Figure 10 shows the simulated percentage increase in grain yield of the wheat-maize double cropping system under two simulation scenarios (traditional planting pattern versus “Double-Delay” planting pattern). The results indicate that maize yield could be increased on average by 9% at Luancheng, 15% at Tai’an and 7% at Xinxiang if harvest date of maize was delayed for 7 days. Though there is a risk of yield loss of wheat due to late sowing, total yield of wheat-maize double cropping system could be increased by 4%–6% at all the three sites.

Fig. 10

The percentage increase in grain yield of winter wheat and summer maize simulated from 1997 to 2008 at Luancheng (a), Tai’an (b) and Xinxiang (c). The increase indicates the change of yield from traditional planting pattern to ‘Double-Delay’ planting pattern

Figure 10 also shows that the “Double-Delay” technology could lead to increase in crop yield of the wheat-maize system in earlier years. However, it has only practiced in recent years because no-tillage or minimum tillage technology became widespread in China since 2002 (Zhang et al. 2004), which results in significant reduction in field preparation time between the harvest of summer maize and the sowing of winter wheat.

4 Discussion

In China, mean temperature has increased during the last decades particularly since the 1980s, with the largest increase in the northern part (Tao et al. 2003). While a number of studies showed the increase in temperature would reduce the length of growing period of wheat and maize and thereby lead to decline in yield (Tao et al. 2008; Wang et al. 2009b; Chen et al. 2010b), the actual yield change in the NCP shows the opposite. Improved crop varieties and management options have been able to steadily increase crop yield levels.
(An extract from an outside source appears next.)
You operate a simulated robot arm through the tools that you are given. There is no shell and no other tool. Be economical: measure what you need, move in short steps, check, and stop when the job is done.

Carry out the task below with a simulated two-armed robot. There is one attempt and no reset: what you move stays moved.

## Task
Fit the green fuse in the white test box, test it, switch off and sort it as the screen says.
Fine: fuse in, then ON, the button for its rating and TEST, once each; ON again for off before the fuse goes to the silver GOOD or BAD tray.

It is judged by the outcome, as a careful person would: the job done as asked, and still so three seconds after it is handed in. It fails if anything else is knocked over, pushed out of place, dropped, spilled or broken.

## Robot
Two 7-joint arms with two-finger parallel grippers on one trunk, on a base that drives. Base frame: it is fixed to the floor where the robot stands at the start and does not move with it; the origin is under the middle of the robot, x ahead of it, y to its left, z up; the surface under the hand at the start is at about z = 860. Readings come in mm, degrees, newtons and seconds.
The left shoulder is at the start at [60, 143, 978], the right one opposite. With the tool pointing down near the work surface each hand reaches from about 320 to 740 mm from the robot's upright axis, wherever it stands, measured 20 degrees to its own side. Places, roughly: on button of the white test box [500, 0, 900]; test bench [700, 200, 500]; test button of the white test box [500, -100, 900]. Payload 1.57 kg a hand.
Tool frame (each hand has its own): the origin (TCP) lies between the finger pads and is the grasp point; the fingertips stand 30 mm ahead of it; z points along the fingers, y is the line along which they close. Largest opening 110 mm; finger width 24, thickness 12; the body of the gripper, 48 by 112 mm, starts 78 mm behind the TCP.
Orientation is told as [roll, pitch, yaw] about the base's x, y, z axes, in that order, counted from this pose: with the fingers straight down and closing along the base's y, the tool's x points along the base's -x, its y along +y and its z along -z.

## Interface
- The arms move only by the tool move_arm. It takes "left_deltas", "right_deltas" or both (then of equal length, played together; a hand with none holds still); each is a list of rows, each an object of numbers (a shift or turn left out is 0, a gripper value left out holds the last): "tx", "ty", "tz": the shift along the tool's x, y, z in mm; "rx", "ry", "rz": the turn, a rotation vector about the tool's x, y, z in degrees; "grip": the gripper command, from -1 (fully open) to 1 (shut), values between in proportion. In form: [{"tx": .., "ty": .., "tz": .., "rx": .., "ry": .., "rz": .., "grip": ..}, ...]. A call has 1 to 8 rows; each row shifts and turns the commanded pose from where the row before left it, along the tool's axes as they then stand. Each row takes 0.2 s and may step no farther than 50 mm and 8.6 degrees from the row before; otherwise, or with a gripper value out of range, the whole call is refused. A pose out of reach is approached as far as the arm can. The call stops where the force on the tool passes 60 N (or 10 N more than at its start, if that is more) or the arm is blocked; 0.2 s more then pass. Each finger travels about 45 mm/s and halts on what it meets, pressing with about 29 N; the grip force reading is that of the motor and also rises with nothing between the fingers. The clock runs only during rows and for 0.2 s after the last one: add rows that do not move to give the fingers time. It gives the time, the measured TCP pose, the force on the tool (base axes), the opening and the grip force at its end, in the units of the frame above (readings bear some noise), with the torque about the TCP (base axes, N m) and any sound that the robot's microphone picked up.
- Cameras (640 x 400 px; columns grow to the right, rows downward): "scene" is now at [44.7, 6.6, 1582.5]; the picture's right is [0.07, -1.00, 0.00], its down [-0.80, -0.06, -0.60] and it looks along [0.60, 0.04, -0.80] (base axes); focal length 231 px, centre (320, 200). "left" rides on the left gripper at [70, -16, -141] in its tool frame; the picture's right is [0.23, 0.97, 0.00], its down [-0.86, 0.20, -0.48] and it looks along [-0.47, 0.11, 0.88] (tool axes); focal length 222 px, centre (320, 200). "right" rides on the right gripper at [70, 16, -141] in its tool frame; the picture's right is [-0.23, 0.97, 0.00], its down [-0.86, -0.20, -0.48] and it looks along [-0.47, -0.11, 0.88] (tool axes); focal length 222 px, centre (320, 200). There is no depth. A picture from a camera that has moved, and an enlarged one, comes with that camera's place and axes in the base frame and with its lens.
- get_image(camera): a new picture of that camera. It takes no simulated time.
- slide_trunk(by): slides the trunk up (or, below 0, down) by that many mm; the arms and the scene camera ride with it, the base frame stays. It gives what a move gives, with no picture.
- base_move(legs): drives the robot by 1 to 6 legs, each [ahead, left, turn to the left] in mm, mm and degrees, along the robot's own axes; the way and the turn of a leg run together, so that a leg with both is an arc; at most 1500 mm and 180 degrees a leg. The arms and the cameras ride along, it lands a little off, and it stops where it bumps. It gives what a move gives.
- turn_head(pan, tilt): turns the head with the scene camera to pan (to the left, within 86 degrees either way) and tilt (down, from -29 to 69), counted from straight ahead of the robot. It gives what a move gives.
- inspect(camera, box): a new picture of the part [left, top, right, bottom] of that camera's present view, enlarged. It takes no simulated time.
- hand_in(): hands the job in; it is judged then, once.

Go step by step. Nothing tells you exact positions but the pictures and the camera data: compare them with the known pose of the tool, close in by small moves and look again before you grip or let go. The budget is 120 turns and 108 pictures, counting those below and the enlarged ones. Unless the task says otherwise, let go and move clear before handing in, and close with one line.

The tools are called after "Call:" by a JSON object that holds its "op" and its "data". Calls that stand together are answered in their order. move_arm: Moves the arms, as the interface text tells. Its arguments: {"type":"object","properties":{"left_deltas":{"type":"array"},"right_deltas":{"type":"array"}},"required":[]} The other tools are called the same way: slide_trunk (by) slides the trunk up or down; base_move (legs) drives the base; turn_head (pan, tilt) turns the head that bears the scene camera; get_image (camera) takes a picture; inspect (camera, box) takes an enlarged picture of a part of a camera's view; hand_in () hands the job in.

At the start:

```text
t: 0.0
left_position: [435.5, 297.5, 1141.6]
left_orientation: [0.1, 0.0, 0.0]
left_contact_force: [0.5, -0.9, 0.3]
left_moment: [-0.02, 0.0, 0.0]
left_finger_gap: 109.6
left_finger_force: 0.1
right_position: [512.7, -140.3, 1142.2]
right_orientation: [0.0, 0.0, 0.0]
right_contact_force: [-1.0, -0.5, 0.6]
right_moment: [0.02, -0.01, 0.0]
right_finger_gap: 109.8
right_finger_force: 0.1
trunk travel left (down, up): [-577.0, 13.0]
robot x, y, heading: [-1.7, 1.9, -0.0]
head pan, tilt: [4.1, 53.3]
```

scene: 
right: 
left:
In the NCP, the warming in the past decades mainly occurred during the vegetative (pre-flowering) growth stage of wheat and maize. Similar phenomenon also occurred in the growth season of wheat in Australia and Argentina (Sadras and Monzon 2006). Although it had a potential to reduce the length of crop growth period and crop yield if no varietal change could have occurred, adoption of new crop varieties had been able to stabilize the length of pre-flowering period against the negative effect of warming and extend the length of the post-flowering (grain-filling period), which has led to increased crop yield (Liu et al. 2010). The modeling study of Kantolic et al. (2007) also indicated shortening pre-flowering period without changing the length of whole growth period would increase crop yields.

The results of Chen et al. (2010b) showed that the warming in the past decades has shortened the intercropping period between winter wheat and summer maize in Beijing. Our results confirm the findings also at other sites of NCP. These results indicated that the increase in temperature in winter in the past decades also lessened the season shortage problem to accommodate the wheat and maize crops within a year. The warming made it possible to delay the sowing time of wheat and harvesting time of maize, leading to the development of the “Double-Delay” technology. The yield reduction of wheat due to late planting (reduced length of growing season) could be partly compensated by increased planting density (Sun et al. 2007). The delayed sowing of wheat allows a longer duration of maize growth (longer grain filling period), or accommodation of longer season maize varieties. The increase in maize grain yield due to extended grain filling period thorough the “Double-Delay” technology outweighs the yield decline in wheat, resulting in an overall yield increase of the two crops by 5%.

For double cropping system, the management strategies should consider the yield advantages of the whole cropping system other than individual crops (Evans 1993). Monzon et al. (2007) indicated earlier sowing of soybean could increase the yield of wheat-soybean system in Argentina attributed to significant benefit for soybean and without yield reduction in wheat. The “Double-Delay” technology takes advantage of the warming climate, and leads to a more efficient use of the season to allow maize crop reach full maturity. In some years, it also avoids the over-growth of wheat before winter, which could lead to crop injury during cold winter and spring time (Sun et al. 2007). While improved irrigation, fertilization and crop varieties have contributed to the major increase in crop yield in the last three decades, maize yield increase in recent years since 2004 was thought to be partly due to the application of the “Double-Delay” technology especially in north part of NCP. Our results provide the scientific basis to explain the success. The success also suggests well planned adaption options could effectively mitigate the negative impact of adverse climate and increase the crop yield potential under global warming.

Other farming technologies, mainly increased use of farming machines, and minimum tillage technology also contributed to the adoption of the ‘Double-Delay’ management option. In the past, field preparation needed about more than 2 week from the harvest of summer maize to sowing of winter wheat in the North China Plain. Now, the time of field preparation was shortened significantly to about 7 days, which enabled longer season varieties to mature (Sun et al. 2007).

The changed planting pattern through the ‘Double-Delay’ also has the potential to increase water use efficiency in the North China Plain under limited irrigation condition. Due to the summer monsoon climate, about 70% of annual rainfall falls in the growth season of summer maize (Wang et al. 2010). Concentrated summer rainfall could meet water demand of maize crops in some wet years in large part of the NCP (Chen et al. 2010a). The extension of maize growing period can make a better use of the summer rainfall. The rainfall in wheat growing season is much less than crop water demand, the shortened wheat growing length could also lead to less water needed to irrigate the wheat crop.

The ‘Double-Delay’ technology has shown to be a success to increase crop yields in the north part of NCP in recent years. However, the increase in crop yields is through better use of seasonal conditions and climate resources, which has to be supported by high inputs of irrigation water and fertilizers. How the resource use efficiencies have been changed under the “Double-Delay” technology, and how the technique is sustainable under future climate change require further studies to clarify.